Abstract

High-order harmonic generation is routinely used to produce coherent XUV and soft x-ray radiation. However, our ability to shape the spectral and temporal profiles of this radiation is highly limited. Attoscience [1] requires ever-broader spectra and higher photon energies with the attosecond chirp compensated, which has so far been achieved below 100 eV using metal films. Imaging [2] would benefit from a tunable narrowband source.Here, we propose an in-situ method for the production of attosecond pulses with arbitrary spectral and temporal profiles, including removal of the attosecond chirp. It employs quasi-phase matching [3] with a modulation of the dipole excitation that is spatially addressable along the propagation axis. This result is effectively a filter applied to the single-atom response. The filter transfer function is the spatial Fourier transform of the modulation. Attosecond chirp compensation is achieved by a spatially chirped modulation. We focus on implementations based on a counterpropagating pulse, in which existing femtosecond pulse shapers may be used. The method is applicable over the entire spectrum and in principle can be applied up to multi-keV photon energies. It raises the possibility of multiphoton spectroscopies and coherent control of atomic-scale electron motion. We present analytic results for chirp compensation and arbitrary filter synthesis, and offer detailed simulations of experimentally realistic scenarios, including the generation of transform-limited single and double pulses of 20 as duration in the water window.

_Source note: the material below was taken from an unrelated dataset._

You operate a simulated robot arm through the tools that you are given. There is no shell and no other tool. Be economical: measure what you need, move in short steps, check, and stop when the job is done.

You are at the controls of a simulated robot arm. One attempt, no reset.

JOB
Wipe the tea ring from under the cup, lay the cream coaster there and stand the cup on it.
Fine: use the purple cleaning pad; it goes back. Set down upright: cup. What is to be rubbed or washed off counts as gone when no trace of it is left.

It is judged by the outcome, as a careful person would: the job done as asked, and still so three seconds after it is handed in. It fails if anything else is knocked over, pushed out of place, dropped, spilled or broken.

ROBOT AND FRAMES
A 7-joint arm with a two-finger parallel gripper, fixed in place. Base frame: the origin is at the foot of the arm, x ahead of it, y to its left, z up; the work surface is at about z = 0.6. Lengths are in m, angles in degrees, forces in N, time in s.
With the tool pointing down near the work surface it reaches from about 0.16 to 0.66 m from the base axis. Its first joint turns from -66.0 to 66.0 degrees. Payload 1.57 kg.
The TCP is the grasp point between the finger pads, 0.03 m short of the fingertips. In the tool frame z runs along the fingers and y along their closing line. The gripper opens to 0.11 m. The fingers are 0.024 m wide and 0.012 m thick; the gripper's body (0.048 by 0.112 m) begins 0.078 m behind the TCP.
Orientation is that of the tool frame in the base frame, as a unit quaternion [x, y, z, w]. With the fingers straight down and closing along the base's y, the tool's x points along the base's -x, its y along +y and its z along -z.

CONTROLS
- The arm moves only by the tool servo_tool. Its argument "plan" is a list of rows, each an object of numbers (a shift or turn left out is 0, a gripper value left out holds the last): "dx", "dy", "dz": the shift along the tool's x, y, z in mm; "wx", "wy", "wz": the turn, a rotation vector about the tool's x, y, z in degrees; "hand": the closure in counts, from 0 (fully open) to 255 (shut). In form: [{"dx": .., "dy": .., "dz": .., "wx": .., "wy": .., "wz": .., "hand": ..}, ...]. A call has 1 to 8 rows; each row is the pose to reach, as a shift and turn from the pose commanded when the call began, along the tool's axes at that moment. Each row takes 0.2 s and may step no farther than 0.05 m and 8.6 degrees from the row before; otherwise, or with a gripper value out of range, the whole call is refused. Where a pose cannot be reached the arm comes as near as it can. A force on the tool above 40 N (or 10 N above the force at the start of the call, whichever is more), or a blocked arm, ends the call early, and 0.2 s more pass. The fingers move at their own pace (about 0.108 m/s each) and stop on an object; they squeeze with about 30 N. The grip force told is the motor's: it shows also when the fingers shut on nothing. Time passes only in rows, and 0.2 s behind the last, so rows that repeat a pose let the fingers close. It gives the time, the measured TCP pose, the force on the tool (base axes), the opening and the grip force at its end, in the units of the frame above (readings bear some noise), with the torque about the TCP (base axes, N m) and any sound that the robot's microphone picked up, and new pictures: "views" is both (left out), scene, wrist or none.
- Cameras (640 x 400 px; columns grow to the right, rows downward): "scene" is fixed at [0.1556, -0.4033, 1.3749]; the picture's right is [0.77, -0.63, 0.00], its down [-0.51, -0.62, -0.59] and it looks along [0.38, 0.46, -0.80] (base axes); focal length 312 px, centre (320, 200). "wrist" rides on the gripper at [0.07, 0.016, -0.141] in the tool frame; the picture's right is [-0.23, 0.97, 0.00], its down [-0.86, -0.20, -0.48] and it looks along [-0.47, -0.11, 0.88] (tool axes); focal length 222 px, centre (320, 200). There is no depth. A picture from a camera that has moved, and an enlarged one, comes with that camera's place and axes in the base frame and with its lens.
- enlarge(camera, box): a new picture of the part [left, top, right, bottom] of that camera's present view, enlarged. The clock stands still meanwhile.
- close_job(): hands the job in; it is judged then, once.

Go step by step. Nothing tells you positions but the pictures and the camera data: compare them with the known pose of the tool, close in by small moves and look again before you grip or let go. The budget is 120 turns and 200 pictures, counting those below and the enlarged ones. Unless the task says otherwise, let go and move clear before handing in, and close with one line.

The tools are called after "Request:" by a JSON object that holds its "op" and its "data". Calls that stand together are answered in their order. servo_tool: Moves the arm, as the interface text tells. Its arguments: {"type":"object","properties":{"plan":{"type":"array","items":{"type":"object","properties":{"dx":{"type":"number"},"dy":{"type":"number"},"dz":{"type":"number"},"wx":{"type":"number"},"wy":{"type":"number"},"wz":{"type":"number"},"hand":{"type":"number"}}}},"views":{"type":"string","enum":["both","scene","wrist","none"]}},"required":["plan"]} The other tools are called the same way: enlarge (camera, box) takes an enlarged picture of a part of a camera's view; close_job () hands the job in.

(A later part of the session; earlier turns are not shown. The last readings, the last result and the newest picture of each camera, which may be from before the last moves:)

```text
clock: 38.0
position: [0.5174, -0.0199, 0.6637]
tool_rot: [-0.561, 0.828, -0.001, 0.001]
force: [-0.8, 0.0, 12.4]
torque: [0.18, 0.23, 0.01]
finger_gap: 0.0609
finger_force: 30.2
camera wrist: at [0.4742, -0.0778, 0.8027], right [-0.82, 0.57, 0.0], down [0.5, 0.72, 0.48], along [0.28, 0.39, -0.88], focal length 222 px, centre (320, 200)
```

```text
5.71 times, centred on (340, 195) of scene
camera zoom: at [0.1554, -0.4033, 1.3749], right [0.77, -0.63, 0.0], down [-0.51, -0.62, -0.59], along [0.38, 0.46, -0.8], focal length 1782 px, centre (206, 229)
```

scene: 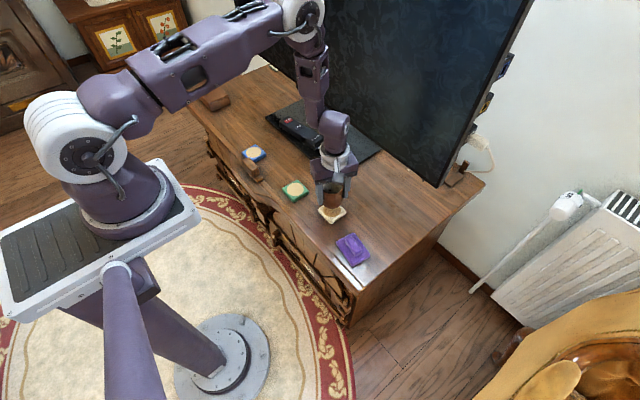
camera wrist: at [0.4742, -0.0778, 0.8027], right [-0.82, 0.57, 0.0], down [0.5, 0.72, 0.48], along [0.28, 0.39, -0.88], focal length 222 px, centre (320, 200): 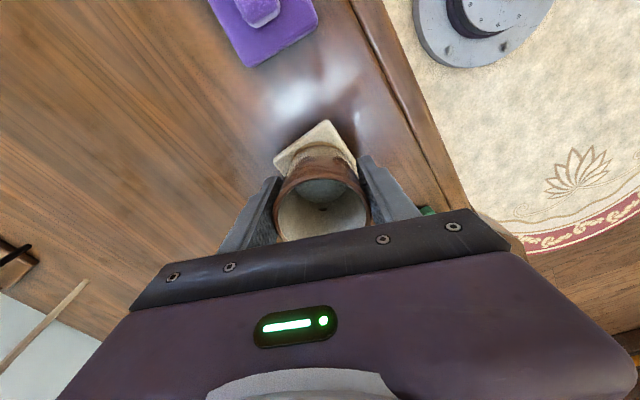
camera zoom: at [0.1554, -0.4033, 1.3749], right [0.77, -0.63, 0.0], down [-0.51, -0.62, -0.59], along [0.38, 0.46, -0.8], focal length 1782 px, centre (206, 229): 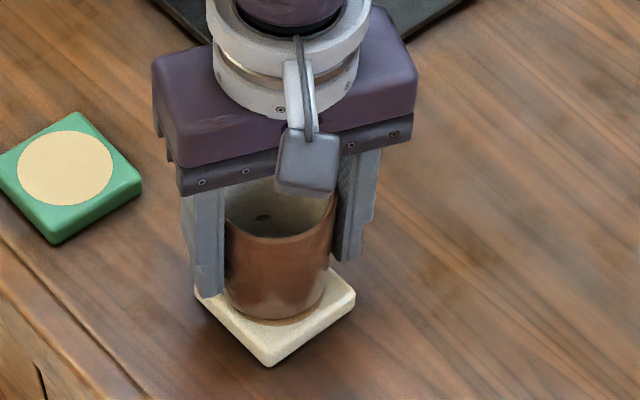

Figure 1 depicts the setup and results of one simulation. A few-cycle, 6 × 1014 W/cm2, 2 μm pulse (red, Fig. 1(a)) is launched into an argon-filled cylindrical waveguide of diameter 100 μm and length 3mm. The duration, carrier-envelope phase and intensity of the pulse is such that its single-atom response produces, via ionization gating [4], an isolated attosecond pulse with bandwidth 220-440 eV. An 800 nm counterpropagating field is applied (green, Fig. 1(b)), with its profile tailored to both compensate the chirp of the single atom response and to produce a double pulse with tunable delay; here we demonstrate delays of 24 as (1) and 48 as (2). The output (violet, Fig. 1(c)) passes through a 100 nm Cu filter to reject the fundamental, after which it consists of two 20 as transform-limited pulses with the specified delay.